Rivalités dans la troupe du New York City Ballet. Nina est prête à tout pour obtenir le rôle principal du Lac des cygnes que dirige l’ambigu Thomas. Mais elle se trouve bientôt confrontée à la belle et sensuelle nouvelle recrue, Lily…

Le chant du cygne

Les années ont beau courir, entraînées par l’inaltérable fuite du temps, d’illustres modèles continuent à s’ériger en gardiens du temple, en prêtres de l’image et du geste. Dans l’univers ô combien codifié de la danse classique, les genres tourbillonnent avec les tutus des étoiles mais les fondations académiques et leurs plus fiers représentants ne sont jamais loin comme le prouve encore l’aura intacte du Lac des Cygnes. Bientôt 150 ans après sa composition, le ballet reste aujourd’hui l’un des plus joués et des plus appréciés du grand public, prompt à faire rêver des générations de ballerines hantées par les trente-deux fouettées d’Odile, double maléfique d’Odette, émouvant cygne blanc.

Surprenante de prime abord, l’association entre ce monument et le style volontiers tapageur de Darren Aronofsky aurait pu donner à la montagne l’occasion d’accoucher d’une minuscule souris mais c’était sans compter sur le jusqu’au-boutisme désormais indéniable du réalisateur. Pour celui qui s’échine généreusement à édifier de ses mains un pont entre esthétisme outrancier et influence du cinéma indépendant, le matériau incarné par Le Lac des Cygnes s’apparente, au contraire, à un important terrain d’expérimentation, à une entreprise de patchwork imaginée comme le pendant féminin de The Wrestler.

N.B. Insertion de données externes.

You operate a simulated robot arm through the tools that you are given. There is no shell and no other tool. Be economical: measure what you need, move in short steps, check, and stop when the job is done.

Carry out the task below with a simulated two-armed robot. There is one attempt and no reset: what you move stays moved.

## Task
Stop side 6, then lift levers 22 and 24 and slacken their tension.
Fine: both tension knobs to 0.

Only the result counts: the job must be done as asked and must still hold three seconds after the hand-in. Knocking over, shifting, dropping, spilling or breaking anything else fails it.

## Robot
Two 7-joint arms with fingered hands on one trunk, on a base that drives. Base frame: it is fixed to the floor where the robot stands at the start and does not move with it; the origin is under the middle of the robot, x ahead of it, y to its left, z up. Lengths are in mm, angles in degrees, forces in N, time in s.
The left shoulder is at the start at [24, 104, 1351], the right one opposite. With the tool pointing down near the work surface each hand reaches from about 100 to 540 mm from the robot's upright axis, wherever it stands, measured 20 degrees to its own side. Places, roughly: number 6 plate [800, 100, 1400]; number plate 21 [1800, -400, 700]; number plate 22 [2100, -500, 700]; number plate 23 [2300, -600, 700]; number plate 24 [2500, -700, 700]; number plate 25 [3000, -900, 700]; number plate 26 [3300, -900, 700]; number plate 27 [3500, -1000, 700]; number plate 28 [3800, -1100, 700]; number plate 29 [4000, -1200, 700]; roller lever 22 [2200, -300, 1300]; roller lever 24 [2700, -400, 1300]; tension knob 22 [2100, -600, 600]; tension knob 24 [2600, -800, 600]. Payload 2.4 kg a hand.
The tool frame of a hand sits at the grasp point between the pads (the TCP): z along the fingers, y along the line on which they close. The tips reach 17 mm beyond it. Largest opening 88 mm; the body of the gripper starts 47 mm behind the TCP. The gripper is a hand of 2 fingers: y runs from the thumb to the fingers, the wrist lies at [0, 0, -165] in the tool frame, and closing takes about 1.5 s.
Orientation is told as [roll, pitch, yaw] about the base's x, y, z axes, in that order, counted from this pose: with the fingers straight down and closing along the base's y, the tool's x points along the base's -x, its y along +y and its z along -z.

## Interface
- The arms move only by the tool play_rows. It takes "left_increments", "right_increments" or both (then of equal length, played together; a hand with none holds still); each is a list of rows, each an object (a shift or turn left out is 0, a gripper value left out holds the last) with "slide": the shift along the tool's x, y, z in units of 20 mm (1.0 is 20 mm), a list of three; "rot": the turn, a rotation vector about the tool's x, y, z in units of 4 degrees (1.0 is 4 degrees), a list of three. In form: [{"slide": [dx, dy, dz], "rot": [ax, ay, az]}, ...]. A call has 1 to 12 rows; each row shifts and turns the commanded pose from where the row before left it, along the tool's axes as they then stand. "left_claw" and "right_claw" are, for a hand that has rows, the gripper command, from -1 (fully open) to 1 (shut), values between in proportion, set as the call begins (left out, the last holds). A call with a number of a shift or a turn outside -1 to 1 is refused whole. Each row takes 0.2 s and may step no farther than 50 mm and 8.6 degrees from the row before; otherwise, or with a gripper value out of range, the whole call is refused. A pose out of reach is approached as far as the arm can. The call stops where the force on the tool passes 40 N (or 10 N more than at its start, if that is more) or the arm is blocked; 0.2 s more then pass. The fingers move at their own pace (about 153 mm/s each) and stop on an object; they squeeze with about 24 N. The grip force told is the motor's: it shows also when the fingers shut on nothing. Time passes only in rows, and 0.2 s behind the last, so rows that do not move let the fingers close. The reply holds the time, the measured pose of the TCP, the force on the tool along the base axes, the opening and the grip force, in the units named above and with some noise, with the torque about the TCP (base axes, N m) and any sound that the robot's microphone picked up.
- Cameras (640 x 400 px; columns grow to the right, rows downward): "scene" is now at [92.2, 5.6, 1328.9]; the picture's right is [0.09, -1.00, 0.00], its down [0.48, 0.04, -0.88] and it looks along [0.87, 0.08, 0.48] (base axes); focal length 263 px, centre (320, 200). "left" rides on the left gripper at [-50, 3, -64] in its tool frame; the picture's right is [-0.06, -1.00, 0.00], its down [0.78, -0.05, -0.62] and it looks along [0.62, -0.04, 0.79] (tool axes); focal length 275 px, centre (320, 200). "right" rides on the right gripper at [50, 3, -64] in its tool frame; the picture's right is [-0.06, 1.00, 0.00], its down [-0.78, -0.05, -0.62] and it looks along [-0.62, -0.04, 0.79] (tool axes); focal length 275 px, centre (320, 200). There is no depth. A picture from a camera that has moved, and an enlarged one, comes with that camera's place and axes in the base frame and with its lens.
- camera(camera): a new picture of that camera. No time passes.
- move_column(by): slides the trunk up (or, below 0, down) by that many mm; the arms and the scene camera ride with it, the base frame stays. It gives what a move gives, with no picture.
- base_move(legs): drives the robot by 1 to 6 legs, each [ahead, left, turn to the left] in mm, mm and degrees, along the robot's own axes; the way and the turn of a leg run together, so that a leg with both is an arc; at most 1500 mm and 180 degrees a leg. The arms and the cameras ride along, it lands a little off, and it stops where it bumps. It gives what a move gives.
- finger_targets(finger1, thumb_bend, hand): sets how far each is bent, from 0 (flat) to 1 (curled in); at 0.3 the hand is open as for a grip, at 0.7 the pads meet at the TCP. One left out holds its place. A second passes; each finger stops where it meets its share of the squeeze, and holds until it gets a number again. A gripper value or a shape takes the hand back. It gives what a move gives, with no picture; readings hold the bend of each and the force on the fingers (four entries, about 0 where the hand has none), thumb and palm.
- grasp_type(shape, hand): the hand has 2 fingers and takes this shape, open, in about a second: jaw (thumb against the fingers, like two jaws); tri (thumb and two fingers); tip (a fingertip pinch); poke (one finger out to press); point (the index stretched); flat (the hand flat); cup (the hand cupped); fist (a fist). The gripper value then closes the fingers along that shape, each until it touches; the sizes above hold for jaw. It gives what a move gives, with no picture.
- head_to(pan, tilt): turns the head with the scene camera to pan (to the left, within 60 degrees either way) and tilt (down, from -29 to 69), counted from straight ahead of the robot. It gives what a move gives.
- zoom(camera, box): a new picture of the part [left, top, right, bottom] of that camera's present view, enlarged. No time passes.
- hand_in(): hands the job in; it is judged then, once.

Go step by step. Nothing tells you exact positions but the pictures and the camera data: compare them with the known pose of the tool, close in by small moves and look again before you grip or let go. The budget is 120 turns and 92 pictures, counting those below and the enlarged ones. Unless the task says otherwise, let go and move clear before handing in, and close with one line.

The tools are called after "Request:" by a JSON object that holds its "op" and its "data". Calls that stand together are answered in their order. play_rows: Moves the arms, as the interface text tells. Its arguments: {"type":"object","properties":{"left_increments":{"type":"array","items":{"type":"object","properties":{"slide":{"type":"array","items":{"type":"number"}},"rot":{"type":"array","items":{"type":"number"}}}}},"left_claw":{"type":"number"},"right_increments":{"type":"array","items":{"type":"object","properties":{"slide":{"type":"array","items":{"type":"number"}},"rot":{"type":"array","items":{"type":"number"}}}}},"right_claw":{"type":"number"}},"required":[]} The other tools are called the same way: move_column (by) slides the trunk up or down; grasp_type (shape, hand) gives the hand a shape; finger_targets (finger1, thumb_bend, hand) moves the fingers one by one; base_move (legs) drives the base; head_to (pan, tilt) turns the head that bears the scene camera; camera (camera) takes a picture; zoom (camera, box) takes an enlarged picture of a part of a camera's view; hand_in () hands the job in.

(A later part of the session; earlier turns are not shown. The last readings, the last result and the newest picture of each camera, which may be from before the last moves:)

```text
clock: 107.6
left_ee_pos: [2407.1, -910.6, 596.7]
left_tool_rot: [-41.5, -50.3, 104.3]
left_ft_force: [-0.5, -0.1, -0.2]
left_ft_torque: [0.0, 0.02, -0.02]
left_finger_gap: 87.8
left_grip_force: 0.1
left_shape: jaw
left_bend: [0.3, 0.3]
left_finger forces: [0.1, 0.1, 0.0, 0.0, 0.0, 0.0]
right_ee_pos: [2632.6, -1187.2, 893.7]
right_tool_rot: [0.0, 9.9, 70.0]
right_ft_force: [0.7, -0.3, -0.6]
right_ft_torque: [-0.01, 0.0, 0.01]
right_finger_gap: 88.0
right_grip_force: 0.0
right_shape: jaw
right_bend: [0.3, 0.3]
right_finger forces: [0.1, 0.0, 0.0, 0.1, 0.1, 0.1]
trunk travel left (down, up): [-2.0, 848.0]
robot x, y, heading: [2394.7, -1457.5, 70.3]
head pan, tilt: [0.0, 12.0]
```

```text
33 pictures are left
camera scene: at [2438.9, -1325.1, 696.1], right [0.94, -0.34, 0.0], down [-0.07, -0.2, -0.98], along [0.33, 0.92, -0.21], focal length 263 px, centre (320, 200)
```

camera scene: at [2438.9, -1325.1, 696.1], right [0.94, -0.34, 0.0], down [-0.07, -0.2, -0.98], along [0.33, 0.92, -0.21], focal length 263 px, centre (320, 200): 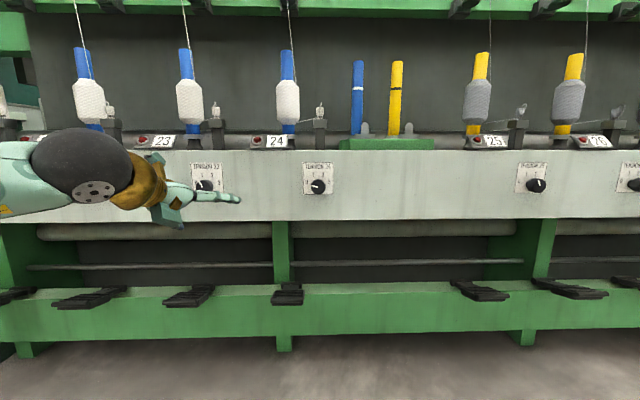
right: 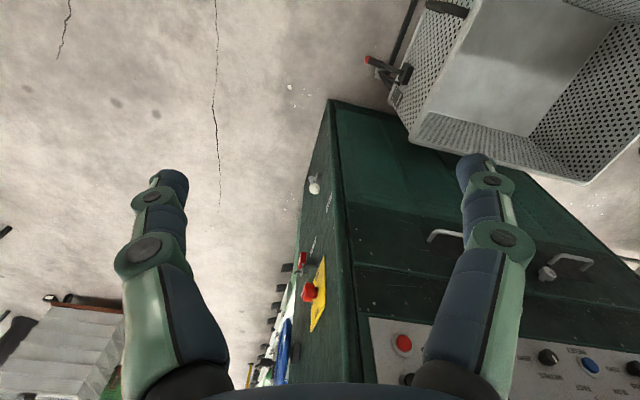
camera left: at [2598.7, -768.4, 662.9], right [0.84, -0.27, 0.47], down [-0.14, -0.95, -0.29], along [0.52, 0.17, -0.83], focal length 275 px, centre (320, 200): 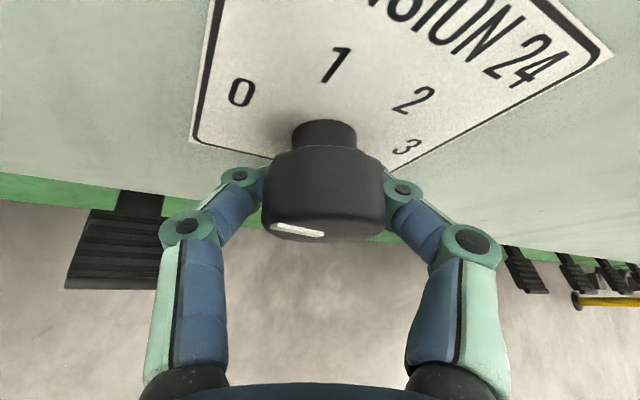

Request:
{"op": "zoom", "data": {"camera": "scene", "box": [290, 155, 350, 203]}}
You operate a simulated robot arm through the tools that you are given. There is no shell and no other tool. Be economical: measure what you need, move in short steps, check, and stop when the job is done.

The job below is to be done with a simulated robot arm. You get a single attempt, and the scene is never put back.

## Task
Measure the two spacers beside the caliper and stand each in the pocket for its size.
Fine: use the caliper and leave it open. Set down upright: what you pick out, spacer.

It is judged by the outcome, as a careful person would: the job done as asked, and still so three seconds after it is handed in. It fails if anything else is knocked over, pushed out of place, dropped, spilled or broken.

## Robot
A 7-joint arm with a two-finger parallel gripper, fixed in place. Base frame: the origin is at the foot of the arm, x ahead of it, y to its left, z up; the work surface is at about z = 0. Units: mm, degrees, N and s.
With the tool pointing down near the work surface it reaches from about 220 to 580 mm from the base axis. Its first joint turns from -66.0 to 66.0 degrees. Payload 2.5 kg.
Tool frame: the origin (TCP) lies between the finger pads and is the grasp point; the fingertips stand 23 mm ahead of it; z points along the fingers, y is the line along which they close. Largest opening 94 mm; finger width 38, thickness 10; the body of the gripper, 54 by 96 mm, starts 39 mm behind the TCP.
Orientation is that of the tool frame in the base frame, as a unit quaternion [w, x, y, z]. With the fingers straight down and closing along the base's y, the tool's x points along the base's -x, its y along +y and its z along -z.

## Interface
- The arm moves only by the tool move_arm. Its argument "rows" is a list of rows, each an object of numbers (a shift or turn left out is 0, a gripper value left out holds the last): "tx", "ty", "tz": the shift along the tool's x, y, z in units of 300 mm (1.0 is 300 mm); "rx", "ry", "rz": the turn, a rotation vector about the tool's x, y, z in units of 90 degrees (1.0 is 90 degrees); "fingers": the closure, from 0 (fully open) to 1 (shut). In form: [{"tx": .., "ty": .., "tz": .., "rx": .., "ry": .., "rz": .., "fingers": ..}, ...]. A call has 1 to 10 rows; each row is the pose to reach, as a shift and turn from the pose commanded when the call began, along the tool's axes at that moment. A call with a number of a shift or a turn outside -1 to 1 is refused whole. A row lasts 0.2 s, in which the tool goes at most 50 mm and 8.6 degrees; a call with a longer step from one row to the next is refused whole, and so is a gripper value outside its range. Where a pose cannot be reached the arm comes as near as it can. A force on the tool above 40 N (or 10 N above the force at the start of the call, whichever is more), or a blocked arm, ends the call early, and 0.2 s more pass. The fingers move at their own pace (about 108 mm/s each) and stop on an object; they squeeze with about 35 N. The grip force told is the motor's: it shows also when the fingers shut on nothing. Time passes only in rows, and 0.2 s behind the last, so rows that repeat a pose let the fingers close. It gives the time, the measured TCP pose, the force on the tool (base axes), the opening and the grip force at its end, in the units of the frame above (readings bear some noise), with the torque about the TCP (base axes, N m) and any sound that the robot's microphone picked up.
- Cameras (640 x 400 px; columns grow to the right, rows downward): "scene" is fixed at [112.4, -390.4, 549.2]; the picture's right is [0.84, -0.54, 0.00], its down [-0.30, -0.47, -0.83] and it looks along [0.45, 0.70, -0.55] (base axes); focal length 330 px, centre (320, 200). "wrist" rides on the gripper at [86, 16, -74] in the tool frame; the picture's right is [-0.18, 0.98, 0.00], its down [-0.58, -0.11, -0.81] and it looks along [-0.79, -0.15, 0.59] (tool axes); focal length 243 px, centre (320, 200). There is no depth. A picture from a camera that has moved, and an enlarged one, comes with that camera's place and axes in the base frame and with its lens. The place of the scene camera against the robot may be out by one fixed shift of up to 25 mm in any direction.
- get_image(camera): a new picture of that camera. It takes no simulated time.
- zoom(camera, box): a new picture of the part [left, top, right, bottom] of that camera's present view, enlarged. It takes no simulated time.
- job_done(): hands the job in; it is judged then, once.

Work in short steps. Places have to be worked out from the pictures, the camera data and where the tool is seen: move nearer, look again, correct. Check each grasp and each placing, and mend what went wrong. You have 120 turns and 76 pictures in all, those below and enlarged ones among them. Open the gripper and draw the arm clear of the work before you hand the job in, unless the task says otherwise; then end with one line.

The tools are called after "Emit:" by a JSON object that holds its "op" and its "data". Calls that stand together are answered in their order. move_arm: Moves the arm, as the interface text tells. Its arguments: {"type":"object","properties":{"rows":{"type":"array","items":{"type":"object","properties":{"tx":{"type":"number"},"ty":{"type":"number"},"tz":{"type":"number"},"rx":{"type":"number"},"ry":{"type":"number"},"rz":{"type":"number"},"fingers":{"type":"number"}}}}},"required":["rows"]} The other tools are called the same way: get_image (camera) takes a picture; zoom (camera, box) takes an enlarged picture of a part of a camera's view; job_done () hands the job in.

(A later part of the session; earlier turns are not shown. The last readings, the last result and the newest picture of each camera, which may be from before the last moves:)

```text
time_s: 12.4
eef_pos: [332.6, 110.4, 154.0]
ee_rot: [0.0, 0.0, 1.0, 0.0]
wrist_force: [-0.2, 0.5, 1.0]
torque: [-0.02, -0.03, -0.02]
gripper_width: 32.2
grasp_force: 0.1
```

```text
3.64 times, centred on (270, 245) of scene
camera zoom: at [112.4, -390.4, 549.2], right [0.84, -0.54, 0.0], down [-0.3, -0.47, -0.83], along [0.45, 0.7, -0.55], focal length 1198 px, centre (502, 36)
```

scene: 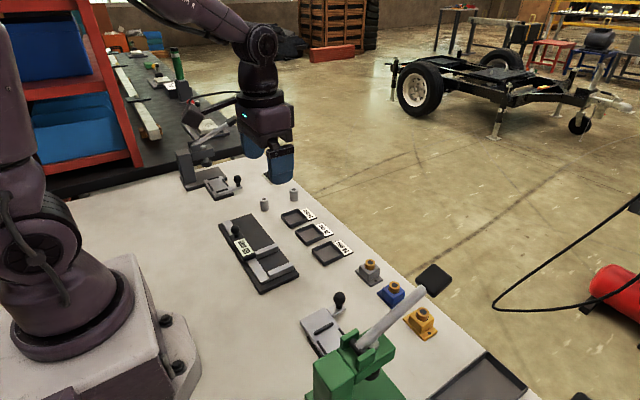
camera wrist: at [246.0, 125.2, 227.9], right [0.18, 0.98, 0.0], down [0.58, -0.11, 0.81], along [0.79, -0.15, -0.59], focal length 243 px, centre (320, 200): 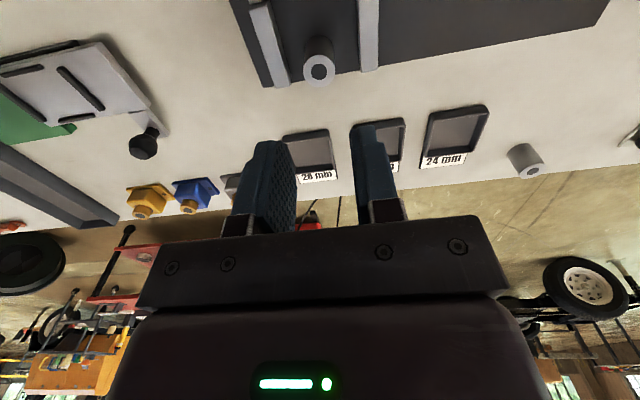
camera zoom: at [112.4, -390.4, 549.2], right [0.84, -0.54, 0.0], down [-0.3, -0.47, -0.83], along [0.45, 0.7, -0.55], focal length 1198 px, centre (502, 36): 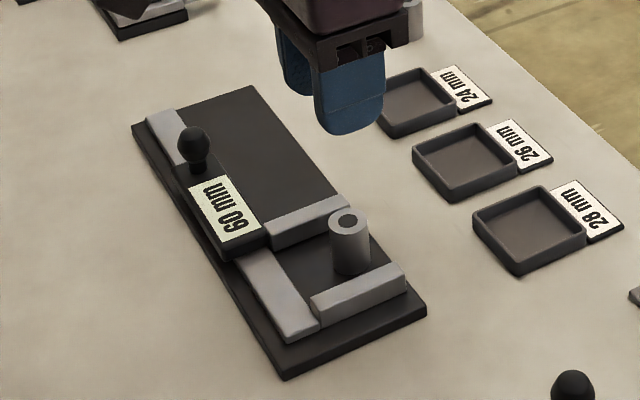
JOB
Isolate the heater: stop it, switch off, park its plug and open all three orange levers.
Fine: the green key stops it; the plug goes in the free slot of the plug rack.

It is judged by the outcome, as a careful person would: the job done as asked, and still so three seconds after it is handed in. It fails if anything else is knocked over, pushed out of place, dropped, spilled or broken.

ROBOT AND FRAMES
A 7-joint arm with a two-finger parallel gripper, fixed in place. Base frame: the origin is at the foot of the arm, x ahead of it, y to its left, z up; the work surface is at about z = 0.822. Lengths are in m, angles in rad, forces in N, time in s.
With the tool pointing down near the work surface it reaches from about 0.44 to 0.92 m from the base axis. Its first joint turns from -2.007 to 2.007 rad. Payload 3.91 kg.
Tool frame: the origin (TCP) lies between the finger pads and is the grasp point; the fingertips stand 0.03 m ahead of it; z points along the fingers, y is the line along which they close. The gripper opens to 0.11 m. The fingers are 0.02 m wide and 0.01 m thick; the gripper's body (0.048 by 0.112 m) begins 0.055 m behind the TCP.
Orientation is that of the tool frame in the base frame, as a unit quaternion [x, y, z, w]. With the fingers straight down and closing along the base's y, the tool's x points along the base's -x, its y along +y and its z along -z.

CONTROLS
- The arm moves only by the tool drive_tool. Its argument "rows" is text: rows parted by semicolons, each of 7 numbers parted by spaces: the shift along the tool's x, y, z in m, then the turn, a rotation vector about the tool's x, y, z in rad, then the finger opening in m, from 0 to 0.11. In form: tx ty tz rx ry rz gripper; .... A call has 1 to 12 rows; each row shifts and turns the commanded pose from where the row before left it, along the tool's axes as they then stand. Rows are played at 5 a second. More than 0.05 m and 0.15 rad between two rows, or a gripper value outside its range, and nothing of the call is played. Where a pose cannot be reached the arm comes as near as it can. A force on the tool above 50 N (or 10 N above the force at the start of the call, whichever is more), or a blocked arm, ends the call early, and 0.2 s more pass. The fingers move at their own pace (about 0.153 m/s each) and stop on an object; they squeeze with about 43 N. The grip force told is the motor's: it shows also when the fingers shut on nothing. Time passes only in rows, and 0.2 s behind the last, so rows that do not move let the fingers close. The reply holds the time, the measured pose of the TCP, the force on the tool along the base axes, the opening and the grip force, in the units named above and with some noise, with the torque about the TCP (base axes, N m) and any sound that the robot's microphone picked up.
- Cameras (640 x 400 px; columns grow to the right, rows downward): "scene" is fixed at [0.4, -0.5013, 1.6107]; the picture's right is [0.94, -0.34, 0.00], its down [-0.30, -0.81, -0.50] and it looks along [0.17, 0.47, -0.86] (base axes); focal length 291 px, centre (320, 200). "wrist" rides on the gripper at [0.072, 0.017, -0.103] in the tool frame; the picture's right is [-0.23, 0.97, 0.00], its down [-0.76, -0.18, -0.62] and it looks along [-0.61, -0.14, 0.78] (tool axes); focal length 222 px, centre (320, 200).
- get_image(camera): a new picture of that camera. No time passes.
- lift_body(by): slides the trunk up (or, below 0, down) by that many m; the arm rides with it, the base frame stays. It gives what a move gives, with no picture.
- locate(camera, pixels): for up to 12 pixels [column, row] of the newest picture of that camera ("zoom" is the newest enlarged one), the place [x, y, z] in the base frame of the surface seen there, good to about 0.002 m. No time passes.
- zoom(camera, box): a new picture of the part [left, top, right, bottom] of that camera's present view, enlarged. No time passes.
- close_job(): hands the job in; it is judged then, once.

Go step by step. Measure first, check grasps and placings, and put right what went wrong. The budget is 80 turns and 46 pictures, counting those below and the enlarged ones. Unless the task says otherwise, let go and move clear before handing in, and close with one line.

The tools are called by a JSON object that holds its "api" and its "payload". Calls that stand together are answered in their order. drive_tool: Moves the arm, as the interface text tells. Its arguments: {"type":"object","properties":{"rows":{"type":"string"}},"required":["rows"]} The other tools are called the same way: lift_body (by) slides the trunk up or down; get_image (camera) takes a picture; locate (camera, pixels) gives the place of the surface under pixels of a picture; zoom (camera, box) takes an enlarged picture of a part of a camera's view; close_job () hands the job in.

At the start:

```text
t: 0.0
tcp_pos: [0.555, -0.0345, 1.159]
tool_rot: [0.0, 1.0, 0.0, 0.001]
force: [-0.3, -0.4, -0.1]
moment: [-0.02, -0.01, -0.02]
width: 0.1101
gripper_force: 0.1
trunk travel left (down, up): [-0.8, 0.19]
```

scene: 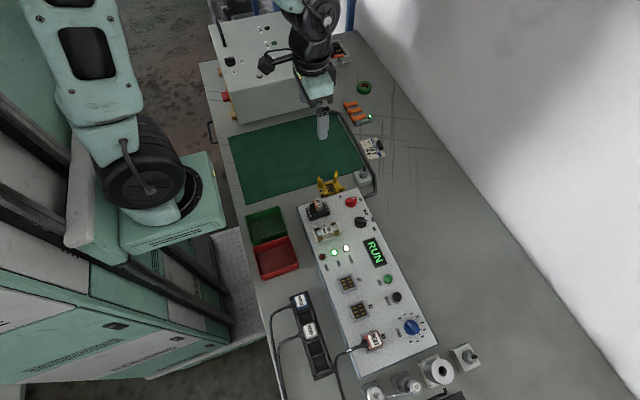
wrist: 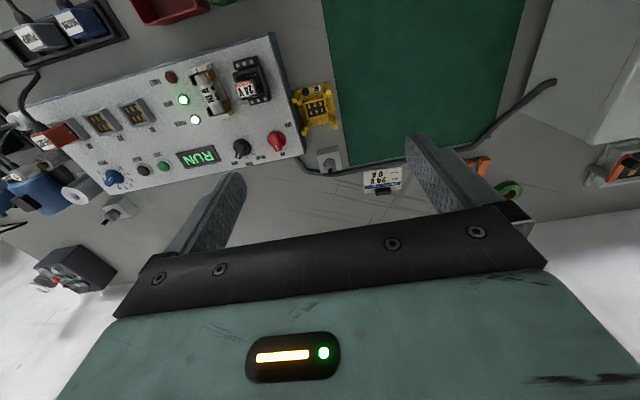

En privilégiant l’immersion du spectateur grâce à une réalisation en caméra portée, il poursuit Nina dans les couloirs, les studios et les rues telle une ombre jetant un voile sur son itinéraire d’émancipation. D’une introduction semi-rêvée, tragiquement prémonitoire, à la lente plongée aux Enfers d’une danseuse étoile obsédée par la perfection, Darren Aronofsky capte l’ambiguïté d’un milieu cruel où le plaisir doit s’effacer dans la douleur. La chair meurtrie, sexuellement frustrée par l’autorité matricielle, n’est là que pour faire corps avec l’œuvre, pour rassembler la réalité et la fiction. Quand elles se rejoignent dans un final en forme de climax virevoltant, l’artiste a disparu derrière le personnage et le retentissement de sa schizophrénie explose au grand jour.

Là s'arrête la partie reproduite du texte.